A vida de Gabriela Bilá é inteiramente misturada à de Brasília. Animada pela vivência na cidade, resolveu estudar arquitetura na UnB. O trabalho final foi o Novo guia de Brasília, em que ela apresenta, amorosamente, os principais pontos da cidade. Lançado no ano passado, o livro já está na terceira impressão. Gabriela tem 25 anos e integra um movimento de ocupação cultural jovem da capital. Ela redescobriu a cidade depois de morar em Roterdã e em Berlim. Nesta entrevista, ela fala sobre a beleza, o silêncio, a onda jovem e as mazelas de Brasília. E diz, também, quais seriam os primeiros decretos se fosse governadora do DF.

De que jeito você é brasiliense?
Nasci aqui, cresci e sou apaixonada por Brasília. Por isso, estudei arquitetura, a cidade influenciou muito a maneira como entendo a vida e o meu jeito de ser.

Por exemplo?
Brasília é uma cidade que é pura arquitetura e urbanismo. Escolhi a profissão de arquiteta e resolvi fazer como trabalho de conclusão de curso o Novo guia de Brasília. A minha vida está misturando com a arquitetura.

Qual foi o impacto de morar fora na visão sobre Brasília?
Morei na Europa dois anos. Primeiro, saí para estudar arquitetura na Holanda, em 2012, quando tinha 22 anos. Em seguida, me mudei para Berlim, trabalhando com arquitetura e, depois, voltei para a Holanda. Lá fora, as pessoas tinham muita curiosidade sobre Brasília. Então, escrevi o guia como se mostrasse a cidade para um amigo, imaginando o que ia indicar e mostrar.

O que é interessante na capital e que você não percebia?
Com certeza, você tem um outro olhar. Se permanece sempre, fica meio anestesiado. Por exemplo, os muitos espaços abertos, as coisas distantes umas das outras. Na Holanda e na Alemanha, morei em cidades de prédios colados em quarteirões. Isso me chamou muito a atenção. Além disso, existem frutas o tempo inteiro, no Eixão e em outros pontos da cidade. Na Europa, manga é uma fruta caríssima.

O que é bom no vazio e no vazado de Brasília?
Existem o lado positivo e o negativo.
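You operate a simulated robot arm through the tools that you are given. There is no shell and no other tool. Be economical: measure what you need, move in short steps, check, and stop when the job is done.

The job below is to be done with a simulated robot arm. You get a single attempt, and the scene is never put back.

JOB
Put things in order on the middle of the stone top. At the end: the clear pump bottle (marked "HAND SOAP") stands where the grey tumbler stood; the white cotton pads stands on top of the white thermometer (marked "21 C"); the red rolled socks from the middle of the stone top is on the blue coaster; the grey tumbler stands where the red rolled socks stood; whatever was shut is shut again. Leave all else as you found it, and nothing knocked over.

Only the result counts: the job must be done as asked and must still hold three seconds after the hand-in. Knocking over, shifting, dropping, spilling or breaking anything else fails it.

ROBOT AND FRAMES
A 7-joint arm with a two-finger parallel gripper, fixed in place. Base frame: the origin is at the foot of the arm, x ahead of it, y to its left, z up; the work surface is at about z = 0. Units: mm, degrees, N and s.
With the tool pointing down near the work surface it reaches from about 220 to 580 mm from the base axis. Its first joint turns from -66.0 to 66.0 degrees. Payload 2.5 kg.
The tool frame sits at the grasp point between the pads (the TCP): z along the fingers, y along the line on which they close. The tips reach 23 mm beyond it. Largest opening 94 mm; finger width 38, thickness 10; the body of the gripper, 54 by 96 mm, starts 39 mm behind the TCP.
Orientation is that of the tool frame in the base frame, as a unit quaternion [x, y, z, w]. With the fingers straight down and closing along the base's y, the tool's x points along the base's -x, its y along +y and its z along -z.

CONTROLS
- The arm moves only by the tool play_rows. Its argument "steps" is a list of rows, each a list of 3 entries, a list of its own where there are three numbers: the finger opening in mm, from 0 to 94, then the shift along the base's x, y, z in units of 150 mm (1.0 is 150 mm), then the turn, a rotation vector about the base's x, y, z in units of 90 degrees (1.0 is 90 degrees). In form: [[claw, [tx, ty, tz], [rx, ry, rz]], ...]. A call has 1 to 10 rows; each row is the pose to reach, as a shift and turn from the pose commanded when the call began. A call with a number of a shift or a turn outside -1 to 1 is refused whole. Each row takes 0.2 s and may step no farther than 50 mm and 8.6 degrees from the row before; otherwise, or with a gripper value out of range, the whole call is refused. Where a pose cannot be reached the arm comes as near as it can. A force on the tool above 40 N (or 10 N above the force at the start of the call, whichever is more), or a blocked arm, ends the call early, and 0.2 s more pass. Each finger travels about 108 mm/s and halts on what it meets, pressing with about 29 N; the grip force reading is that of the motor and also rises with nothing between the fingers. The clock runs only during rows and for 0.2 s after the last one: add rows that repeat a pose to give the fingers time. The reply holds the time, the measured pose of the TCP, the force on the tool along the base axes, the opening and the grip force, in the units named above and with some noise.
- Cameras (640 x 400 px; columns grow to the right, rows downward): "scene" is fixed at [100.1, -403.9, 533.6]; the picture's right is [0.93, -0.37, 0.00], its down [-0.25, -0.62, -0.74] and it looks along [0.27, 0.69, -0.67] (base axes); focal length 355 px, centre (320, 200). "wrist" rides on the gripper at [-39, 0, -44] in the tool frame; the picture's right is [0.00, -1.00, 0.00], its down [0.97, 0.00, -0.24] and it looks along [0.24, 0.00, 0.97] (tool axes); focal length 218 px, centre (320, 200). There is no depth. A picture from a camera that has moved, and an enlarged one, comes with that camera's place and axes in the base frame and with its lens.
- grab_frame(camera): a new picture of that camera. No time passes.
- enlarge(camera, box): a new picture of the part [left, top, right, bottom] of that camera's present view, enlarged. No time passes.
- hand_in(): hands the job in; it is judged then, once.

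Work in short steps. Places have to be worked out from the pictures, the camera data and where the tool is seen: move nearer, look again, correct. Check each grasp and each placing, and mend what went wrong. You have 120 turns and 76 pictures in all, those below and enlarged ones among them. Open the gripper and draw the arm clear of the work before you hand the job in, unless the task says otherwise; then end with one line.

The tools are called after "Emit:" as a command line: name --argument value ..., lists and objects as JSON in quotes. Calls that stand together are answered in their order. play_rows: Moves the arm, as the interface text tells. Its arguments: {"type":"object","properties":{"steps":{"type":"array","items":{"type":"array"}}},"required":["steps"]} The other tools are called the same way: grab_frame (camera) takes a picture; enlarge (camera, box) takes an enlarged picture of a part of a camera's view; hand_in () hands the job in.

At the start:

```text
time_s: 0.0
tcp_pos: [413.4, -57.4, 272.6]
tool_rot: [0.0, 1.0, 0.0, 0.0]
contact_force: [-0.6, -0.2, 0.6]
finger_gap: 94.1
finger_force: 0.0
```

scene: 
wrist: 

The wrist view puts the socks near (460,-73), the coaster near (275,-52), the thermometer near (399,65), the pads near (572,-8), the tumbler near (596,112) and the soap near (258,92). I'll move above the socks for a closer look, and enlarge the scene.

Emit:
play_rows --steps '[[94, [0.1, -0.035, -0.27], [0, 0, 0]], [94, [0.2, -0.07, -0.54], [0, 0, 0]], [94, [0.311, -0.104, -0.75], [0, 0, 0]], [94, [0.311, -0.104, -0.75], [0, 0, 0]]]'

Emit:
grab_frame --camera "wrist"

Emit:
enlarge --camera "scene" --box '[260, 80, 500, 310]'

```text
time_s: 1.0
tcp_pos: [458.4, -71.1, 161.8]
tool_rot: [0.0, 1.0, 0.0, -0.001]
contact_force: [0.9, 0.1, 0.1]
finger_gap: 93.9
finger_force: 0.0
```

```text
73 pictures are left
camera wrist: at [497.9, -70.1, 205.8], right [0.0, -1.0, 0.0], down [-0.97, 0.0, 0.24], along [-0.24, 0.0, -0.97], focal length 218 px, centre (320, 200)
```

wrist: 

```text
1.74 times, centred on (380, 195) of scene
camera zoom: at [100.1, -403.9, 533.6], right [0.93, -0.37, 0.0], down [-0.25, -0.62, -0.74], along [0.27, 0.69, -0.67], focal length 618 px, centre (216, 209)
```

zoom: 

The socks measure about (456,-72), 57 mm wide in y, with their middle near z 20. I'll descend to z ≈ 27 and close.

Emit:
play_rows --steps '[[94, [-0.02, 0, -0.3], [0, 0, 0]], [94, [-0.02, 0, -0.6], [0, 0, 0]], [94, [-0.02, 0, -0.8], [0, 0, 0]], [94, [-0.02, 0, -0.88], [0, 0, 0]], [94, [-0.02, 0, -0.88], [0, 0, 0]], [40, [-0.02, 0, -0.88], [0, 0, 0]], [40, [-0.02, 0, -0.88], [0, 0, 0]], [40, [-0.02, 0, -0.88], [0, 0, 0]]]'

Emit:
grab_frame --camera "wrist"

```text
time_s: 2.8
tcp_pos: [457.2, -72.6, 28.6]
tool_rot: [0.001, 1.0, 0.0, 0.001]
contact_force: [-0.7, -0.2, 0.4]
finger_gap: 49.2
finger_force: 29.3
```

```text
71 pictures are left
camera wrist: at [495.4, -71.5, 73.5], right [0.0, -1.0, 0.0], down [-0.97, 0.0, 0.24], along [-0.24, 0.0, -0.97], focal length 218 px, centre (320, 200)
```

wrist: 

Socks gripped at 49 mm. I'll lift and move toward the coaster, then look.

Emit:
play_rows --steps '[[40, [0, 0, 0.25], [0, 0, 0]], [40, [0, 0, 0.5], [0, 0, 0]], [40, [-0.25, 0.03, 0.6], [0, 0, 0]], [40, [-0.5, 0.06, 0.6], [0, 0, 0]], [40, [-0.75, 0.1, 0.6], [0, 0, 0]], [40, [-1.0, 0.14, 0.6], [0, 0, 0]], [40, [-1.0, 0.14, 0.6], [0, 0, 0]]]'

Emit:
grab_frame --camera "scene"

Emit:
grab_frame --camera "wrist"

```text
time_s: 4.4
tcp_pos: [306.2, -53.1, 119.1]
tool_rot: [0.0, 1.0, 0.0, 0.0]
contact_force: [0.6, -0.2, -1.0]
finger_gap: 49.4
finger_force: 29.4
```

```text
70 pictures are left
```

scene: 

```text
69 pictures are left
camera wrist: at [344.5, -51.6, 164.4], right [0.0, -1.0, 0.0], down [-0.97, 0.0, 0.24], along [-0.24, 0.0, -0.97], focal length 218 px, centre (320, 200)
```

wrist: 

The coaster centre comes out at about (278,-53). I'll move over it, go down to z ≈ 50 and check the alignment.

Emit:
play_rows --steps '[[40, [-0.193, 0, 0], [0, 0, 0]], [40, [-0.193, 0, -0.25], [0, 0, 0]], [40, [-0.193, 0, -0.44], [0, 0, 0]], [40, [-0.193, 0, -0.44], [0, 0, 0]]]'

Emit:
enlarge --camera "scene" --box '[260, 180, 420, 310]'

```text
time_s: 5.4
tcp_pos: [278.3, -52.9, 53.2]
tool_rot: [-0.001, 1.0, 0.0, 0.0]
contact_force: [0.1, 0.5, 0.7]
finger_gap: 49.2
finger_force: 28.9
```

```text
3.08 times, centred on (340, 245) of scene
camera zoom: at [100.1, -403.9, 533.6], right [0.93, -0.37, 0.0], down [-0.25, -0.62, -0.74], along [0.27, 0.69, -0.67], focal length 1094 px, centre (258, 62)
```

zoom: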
Cidades como São Paulo se aglomeram, ficam mais próximas do centro e o aproveitamento do espaço é maior. Por outro lado, é a espacialidade que distingue a cara de Brasília e torna a cidade especial. Não é exatamente pelos prédios, mas pelo estilo de cidade-jardim, é um conceito europeu, mas que foi usado em uma escala enorme, como nunca se fez em nenhum lugar do mundo. Tem muito céu aberto, muitas árvores, tem essa cara de campo por causa dos espaços livres. Precisamos preservar esse sítio histórico, ele não poder o que tem de mais especial.
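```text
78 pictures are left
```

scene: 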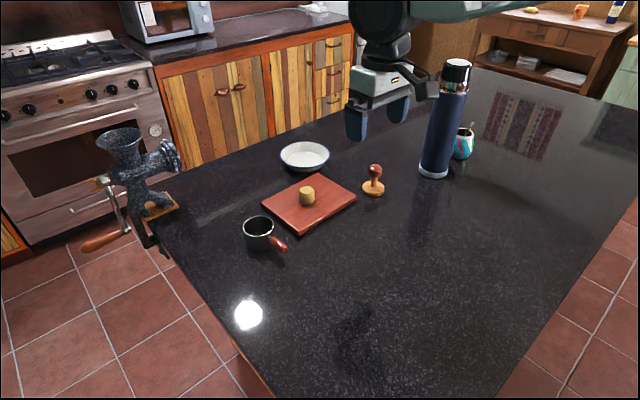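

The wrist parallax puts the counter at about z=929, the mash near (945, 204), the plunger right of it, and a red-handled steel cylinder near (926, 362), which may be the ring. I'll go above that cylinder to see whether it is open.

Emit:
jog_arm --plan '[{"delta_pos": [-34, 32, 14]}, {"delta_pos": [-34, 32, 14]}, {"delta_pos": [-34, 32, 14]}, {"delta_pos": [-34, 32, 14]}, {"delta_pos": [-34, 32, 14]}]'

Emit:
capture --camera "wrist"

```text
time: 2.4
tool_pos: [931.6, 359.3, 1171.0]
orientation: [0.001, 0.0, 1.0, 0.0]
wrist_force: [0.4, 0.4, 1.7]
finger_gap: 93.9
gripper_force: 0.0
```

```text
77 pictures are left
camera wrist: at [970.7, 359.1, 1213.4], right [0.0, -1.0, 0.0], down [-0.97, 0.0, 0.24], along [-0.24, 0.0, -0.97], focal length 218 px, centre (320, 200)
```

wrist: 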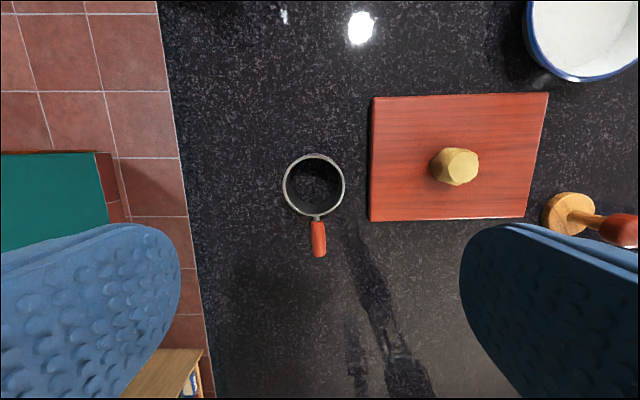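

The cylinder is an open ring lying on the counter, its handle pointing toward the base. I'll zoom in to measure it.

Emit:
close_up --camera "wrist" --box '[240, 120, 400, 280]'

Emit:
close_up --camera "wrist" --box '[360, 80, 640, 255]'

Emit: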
No Novo guia sobre Brasília, você chegou a fazer um mapa das fruteiras da cidade. Isso é uma singularidade brasiliense?
Com certeza, dá um caráter de cidade de interior a uma capital modernista. Os porteiros dos prédios já têm varinhas por perto para catar as frutas. Em países não tropicais, não existe jaca. Esse é um dos aspectos que torna Brasília uma cidade muito especial. Levei um pessoal de São Paulo para conhecer Brasília e eles comentaram que, em Sampa, existe uma lei que proíbe plantar fruta na rua. Elas caem, produzem cheiros e alimentam gente que vive na rua. Os governantes querem evitar isso. Aqui, você pode comer uma futa na rua. Brasília é uma cidade de generosa, desde a sua concepção, essa ideologia está no detalhe das árvores e em toda a cidade, na UnB, nas escolas parque, no projeto de ser generoso com todas as pessoas.
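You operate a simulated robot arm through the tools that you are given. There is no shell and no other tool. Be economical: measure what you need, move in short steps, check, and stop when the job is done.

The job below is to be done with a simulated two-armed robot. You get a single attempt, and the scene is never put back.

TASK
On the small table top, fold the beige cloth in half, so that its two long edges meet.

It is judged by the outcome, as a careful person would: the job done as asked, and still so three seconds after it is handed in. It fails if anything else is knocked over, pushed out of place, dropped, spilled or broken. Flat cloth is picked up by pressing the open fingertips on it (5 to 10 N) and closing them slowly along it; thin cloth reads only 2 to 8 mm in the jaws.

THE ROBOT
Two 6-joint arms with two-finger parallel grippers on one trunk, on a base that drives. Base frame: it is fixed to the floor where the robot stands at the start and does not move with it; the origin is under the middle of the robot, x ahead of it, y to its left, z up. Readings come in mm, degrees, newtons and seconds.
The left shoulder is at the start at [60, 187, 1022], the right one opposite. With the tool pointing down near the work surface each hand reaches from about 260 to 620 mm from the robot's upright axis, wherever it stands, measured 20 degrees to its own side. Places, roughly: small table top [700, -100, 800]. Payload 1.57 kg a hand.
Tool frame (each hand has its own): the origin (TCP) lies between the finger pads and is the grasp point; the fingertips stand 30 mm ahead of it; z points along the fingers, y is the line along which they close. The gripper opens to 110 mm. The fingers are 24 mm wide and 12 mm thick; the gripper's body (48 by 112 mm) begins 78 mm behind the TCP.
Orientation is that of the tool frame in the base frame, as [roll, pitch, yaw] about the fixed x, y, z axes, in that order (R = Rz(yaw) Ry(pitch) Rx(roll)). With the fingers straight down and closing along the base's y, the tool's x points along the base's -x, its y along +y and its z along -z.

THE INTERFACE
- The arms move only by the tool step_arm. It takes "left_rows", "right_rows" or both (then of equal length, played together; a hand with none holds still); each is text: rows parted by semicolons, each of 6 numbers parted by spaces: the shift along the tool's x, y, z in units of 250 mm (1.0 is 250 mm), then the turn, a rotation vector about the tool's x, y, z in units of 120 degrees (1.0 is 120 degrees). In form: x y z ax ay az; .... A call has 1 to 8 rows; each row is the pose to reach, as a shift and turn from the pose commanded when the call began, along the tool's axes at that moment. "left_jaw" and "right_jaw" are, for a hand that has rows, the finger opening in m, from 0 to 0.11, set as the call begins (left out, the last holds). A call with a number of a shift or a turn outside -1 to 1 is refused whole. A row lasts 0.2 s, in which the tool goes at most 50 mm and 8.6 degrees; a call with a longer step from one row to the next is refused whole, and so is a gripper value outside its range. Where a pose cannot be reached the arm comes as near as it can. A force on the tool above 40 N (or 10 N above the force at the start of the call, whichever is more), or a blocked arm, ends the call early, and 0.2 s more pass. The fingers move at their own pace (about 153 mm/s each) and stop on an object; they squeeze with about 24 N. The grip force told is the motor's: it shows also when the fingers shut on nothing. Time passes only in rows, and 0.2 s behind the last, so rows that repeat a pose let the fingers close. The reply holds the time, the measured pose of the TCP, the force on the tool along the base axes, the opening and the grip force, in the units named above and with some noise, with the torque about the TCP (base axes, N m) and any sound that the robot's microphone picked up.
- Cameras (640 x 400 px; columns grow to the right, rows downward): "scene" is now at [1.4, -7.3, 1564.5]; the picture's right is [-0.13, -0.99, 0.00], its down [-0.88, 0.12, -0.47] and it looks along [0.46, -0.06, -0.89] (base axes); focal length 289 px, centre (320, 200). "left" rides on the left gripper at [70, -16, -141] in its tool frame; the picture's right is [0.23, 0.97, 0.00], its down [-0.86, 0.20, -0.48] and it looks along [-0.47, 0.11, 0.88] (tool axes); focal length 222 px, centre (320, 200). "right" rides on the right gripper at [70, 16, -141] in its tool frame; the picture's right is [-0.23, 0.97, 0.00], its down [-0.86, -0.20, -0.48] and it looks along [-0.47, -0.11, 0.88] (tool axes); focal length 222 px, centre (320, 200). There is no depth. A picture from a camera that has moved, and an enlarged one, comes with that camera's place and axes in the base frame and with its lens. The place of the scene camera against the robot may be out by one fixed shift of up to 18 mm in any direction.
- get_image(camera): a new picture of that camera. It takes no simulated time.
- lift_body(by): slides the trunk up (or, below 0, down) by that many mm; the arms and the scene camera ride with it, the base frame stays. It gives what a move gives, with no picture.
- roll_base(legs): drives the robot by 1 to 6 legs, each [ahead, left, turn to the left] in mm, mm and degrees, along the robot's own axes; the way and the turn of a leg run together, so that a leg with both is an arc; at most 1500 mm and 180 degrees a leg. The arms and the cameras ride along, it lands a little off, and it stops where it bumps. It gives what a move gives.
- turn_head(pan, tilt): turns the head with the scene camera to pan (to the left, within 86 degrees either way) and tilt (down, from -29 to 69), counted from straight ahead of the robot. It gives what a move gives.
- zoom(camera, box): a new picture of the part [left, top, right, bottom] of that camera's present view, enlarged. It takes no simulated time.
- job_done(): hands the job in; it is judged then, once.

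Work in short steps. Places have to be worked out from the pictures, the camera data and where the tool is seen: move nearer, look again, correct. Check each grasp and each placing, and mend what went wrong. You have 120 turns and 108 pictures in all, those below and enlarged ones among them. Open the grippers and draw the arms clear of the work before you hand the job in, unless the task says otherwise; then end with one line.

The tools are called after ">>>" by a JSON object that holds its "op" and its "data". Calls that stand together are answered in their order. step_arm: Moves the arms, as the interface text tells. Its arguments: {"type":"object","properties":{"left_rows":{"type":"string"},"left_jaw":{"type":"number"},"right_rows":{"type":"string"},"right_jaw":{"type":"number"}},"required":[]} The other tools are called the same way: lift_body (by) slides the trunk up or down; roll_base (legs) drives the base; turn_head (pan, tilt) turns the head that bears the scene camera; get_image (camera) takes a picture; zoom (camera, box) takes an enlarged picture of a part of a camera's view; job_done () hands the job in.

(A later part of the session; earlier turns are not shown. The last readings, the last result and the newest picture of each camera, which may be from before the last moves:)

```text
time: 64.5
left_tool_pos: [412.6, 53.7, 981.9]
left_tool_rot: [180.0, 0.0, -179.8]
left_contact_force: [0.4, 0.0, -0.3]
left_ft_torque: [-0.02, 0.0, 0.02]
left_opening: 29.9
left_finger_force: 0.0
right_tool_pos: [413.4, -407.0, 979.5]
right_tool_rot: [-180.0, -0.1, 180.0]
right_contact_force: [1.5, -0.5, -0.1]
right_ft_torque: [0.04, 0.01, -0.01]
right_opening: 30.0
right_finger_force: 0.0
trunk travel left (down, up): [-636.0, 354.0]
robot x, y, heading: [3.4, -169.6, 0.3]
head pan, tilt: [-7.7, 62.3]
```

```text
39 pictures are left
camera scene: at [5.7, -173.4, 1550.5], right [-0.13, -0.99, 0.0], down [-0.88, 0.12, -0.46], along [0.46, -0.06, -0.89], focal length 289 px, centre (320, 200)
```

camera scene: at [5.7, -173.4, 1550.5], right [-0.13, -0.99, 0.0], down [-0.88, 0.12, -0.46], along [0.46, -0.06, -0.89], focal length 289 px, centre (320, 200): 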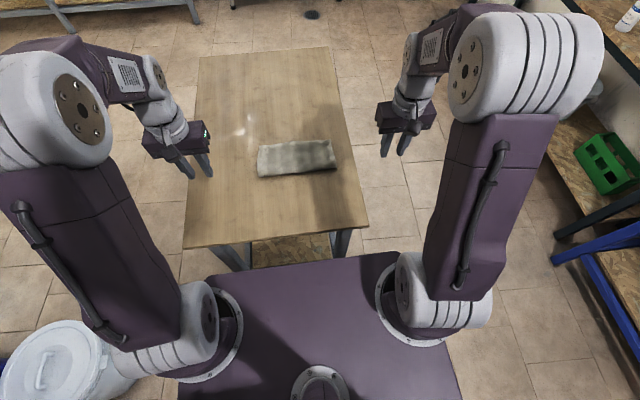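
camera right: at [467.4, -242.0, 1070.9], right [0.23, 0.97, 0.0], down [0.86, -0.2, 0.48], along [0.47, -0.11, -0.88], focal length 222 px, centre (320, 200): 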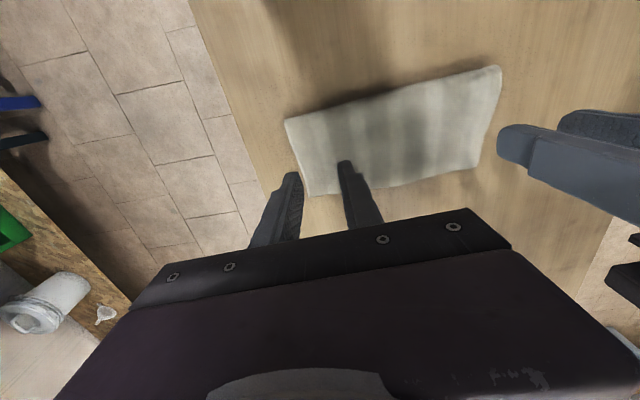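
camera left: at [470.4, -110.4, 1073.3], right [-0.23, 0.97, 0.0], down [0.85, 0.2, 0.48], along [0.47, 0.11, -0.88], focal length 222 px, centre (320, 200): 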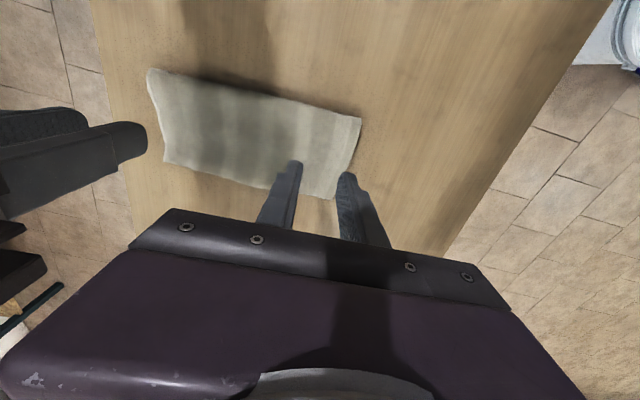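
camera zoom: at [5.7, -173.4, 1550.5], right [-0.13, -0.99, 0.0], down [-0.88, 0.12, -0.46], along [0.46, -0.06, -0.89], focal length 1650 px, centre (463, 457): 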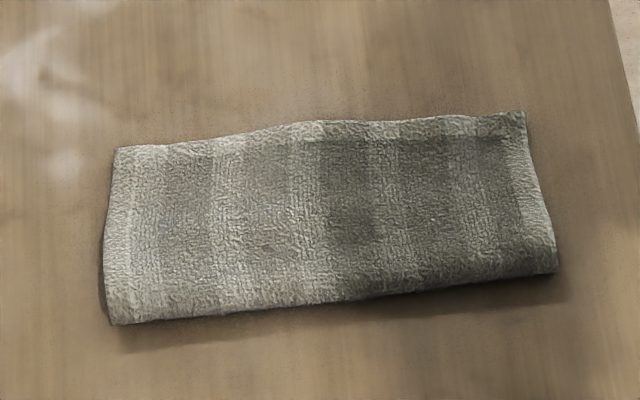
Brasília já foi muito negada. Mas existe uma nova geração brasiliense que assume plenamente e ocupa a cidade. O que provocou esse movimento de amor a Brasília? 
Acho que era muito negada, mas, agora, tudo que sai sobre Brasilia, com um olhar sensível, tem receptividade. As novas gerações aderiram à causa Brasília. Quando fiz o Guia sobre Brasília, achei que era para turmas de gente fora da cidade, mas 80% das pessoas que compram são moradores, algumas vezes, para dar de presente para pessoas fora daqui. Não são apenas jovens, há gente mais velha também. Esse movimento não é da primeira geração que nasce em Brasília. É da primeira geração dos filhos de brasilienses. Eles promovem festas que enxergam os espaços livres para a cultura. Além disso, tem gente que leva as pessoas para fazer passeios pela cidade, há uma linha de suvenires inspirados na arquitetura e uma tendência a produzir eventos gratuitos e democráticos. Isso fortalece Brasília como um lugar especial. Brasília não é uma cidade em que a gente vai andando e encontra pessoas nas ruas. É preciso pegar um ônibus ou um carro. Mas as redes sociais abriram novas possibilidades de relação que a física da cidade não permitia antes. Quando voltei da Holanda, já estava no meio desse movimento.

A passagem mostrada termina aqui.